The crises of capitalism and democracy grow more pressing with each passing year, not just for us but more significantly for people in places like Africa and Latin America. Politicians like Justin Trudeau are slick and smiling snake-oil salesmen who have seen that the successful contemporary politicians job one is to create a big ‘feel-good’ factor while doing little for the basic injustices that plague our system and they certainly have no intention of addressing the growing inequality. Making people “feel” better about politics in dark and uncertain times is not just their personal road to power but the very motor of keeping the system’s legitimacy alive as it spirals down to greater inequality. But the reason that many on the left and in the NDP lost faith in Mulcair is that he didn’t actually represent anything different amid these feelings of crisis and fear. The NDP hasn’t represented a meaningfully different agenda for a long time. For a while (years, in fact) that didn’t seem to matter very much.
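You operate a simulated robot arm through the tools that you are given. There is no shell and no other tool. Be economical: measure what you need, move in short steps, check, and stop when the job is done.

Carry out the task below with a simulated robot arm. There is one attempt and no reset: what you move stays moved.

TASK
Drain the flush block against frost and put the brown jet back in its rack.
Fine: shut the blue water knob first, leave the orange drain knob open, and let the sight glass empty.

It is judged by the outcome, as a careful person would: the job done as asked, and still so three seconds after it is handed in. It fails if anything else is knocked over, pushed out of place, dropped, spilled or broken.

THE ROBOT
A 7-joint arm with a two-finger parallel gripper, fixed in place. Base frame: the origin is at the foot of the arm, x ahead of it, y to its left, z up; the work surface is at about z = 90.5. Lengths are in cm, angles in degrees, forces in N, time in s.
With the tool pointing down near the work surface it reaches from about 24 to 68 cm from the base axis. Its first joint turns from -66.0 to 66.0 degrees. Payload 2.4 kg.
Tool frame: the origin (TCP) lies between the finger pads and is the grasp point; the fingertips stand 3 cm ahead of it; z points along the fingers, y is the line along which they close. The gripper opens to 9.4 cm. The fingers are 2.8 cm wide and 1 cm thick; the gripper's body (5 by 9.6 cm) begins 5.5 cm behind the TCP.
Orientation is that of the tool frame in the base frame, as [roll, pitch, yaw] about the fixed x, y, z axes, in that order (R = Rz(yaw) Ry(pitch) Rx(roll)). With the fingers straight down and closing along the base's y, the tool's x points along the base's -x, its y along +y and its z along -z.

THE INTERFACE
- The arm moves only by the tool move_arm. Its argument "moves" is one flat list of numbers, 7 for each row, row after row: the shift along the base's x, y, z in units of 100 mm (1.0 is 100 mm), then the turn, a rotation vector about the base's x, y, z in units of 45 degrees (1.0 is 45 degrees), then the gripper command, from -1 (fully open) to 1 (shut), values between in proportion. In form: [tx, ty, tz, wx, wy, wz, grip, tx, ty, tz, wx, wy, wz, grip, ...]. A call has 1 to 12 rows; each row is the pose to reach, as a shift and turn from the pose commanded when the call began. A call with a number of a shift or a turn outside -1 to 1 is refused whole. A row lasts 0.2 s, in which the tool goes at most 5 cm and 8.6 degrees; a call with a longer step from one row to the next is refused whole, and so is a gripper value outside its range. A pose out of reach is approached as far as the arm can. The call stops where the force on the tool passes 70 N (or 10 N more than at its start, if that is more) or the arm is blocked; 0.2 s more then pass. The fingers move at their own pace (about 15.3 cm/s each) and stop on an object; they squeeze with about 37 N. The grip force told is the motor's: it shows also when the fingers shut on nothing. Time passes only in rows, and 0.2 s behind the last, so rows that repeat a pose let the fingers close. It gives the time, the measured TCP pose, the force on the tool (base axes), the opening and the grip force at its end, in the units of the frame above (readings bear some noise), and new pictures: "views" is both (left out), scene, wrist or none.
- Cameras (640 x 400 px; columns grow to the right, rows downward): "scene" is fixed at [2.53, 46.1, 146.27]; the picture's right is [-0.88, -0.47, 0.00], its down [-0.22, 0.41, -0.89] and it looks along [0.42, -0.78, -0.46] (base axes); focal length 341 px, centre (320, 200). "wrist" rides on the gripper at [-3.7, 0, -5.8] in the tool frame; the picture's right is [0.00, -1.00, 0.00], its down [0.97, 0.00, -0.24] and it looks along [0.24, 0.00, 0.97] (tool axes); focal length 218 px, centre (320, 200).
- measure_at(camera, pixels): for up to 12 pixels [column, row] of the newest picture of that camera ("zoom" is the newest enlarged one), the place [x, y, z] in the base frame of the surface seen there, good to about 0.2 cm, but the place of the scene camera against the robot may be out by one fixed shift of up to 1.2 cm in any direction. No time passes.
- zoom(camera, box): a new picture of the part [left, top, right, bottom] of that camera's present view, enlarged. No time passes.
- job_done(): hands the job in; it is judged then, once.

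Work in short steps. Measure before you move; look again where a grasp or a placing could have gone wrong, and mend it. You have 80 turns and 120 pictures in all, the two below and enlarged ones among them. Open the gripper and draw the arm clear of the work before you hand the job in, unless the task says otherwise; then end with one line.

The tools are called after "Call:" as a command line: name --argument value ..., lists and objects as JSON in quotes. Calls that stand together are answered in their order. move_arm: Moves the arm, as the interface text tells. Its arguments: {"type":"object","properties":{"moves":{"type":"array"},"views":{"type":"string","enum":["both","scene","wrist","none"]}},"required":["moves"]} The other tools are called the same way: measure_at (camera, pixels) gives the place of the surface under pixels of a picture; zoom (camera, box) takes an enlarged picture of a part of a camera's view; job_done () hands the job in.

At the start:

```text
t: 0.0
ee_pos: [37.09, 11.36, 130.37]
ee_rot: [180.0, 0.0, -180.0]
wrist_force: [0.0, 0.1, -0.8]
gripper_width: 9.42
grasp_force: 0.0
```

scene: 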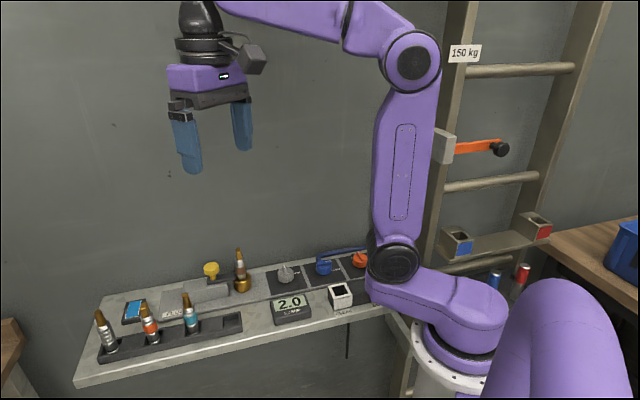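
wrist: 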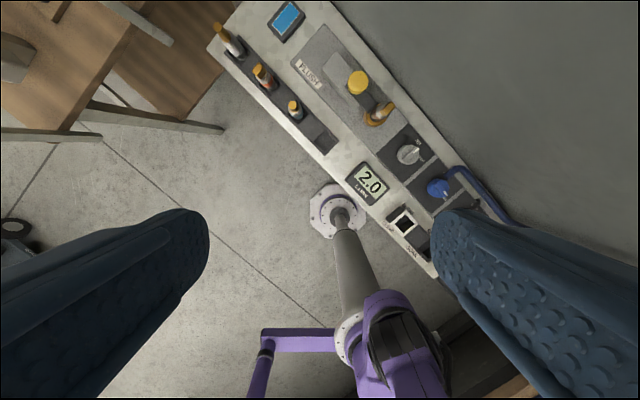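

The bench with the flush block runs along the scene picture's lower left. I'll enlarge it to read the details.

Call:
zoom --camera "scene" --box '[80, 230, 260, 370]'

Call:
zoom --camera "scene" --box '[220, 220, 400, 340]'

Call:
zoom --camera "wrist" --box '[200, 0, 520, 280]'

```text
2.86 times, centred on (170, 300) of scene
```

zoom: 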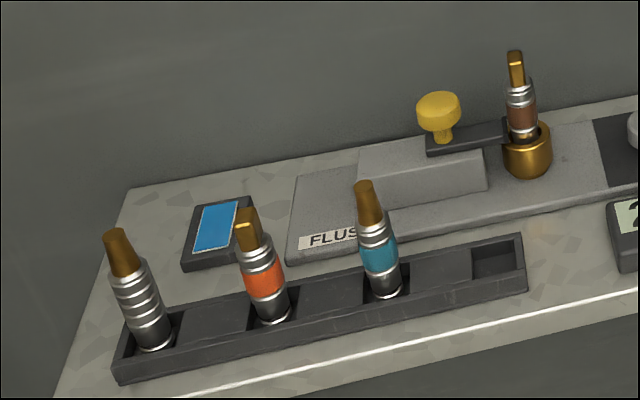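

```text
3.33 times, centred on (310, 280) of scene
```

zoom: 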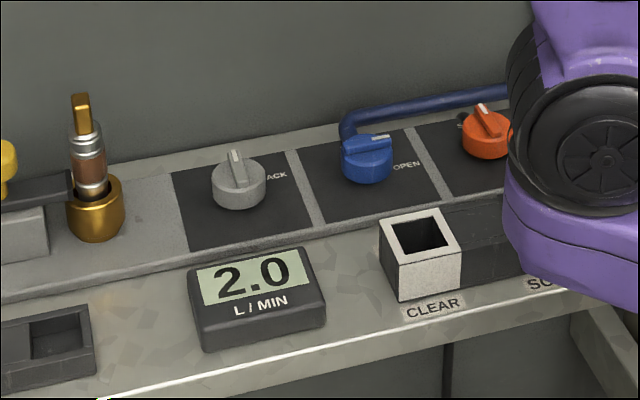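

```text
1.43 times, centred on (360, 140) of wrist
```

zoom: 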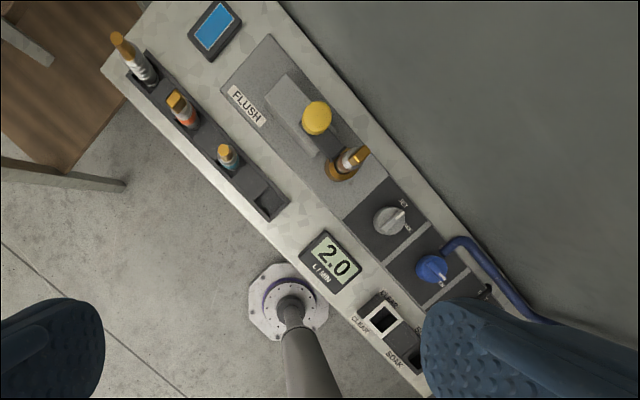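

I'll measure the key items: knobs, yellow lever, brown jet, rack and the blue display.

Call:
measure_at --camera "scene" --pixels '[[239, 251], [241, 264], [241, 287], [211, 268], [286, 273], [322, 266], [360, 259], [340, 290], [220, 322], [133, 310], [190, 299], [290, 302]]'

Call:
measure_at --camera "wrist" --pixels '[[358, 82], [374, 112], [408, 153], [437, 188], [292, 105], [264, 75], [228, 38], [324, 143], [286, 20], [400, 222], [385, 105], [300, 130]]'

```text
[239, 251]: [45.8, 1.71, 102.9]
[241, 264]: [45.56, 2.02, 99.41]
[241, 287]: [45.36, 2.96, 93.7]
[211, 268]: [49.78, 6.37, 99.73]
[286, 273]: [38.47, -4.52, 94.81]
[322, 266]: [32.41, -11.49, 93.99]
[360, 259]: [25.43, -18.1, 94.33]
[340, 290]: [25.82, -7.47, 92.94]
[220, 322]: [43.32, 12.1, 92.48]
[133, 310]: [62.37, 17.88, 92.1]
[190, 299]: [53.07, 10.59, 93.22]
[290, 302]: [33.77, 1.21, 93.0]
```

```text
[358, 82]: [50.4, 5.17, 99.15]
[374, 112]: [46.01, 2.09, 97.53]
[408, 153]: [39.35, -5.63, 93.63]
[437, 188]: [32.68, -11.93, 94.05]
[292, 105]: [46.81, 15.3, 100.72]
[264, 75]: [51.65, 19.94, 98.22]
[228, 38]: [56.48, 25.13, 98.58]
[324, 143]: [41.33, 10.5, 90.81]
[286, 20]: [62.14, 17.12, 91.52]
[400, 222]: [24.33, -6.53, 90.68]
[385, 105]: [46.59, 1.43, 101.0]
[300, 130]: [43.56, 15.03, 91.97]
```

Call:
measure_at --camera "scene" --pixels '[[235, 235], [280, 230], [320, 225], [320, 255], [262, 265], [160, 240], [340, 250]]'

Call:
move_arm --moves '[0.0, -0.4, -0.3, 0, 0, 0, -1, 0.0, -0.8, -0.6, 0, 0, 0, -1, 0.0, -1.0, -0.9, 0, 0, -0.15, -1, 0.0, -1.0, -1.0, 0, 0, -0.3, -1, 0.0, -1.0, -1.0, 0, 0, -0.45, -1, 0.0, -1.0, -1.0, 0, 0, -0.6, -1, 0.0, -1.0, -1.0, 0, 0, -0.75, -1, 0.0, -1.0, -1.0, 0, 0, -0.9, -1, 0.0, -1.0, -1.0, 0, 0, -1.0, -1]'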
But now that the crisis is sinking into people’s very consciousness, it’s not going to wash any longer.
The raging anger around the LEAP manifesto is perfect demonstration of just how significant the NDP’s failure has become. What is a relatively tame document that really just says we need to shift away from a carbon economy as fast as possible, has become in the eyes of many some kind of statement of radical environmental madness. And yet the proscription for our future is fairly simple; create a much more economically equal society while shifting our energy away from fossil fuels and into creatively new technologies. But in a world where billionaires bankroll politics, where modern oil barons live in multi-million dollar mansions and own six cars and two yachts, there is little political will among the most powerful to change the status quo. And many people (even in the NDP) think that the option is between leaving many average workers in sectors such as energy to lose their houses and their jobs, or maintain the status quo. Meanwhile politicians like Mulcair pick at crumbs that fall from the tables of the wealthy as though those little nuggets will solve people’s deep-seated problems.
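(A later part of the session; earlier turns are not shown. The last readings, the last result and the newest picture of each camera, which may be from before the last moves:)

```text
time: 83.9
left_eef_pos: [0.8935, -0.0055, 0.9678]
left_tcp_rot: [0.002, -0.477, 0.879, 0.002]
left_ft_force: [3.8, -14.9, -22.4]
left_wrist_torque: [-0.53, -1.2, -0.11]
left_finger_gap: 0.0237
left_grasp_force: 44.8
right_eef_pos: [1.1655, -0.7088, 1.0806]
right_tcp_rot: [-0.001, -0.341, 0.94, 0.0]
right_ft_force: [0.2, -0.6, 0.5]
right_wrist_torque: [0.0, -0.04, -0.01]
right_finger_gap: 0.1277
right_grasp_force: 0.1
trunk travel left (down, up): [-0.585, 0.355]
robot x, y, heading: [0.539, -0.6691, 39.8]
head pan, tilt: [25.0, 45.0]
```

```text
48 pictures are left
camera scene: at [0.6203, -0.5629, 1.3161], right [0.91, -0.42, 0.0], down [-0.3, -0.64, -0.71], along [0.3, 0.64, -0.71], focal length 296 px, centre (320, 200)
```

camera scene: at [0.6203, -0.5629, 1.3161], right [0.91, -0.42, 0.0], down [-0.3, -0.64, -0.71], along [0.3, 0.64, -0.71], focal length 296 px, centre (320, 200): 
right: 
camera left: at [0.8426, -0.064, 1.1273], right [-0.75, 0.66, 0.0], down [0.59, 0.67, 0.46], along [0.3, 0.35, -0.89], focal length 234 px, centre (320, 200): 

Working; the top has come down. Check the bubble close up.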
Mulcair failed because he is just another average politician in a time that requires loud and vociferous voices that tell truth to power. A growing number of people are feeling the angst. The ones that are prone to too much fear are turning toward the dark lords of fascism the way they once did. But some are looking for real solutions, and real and inspiring leaders, not ones that once had the gall to praise Thatcherite politics and now think that they can offer the masses a few daycare spaces and everything will be ok. And I suspect the next leader of the NDP will similarly fail because the party will probably elect another angry, middle-aged, white man who truly doesn’t see that nice suits, flowery words, and a less expensive drug plan will do nothing to address what is really going on.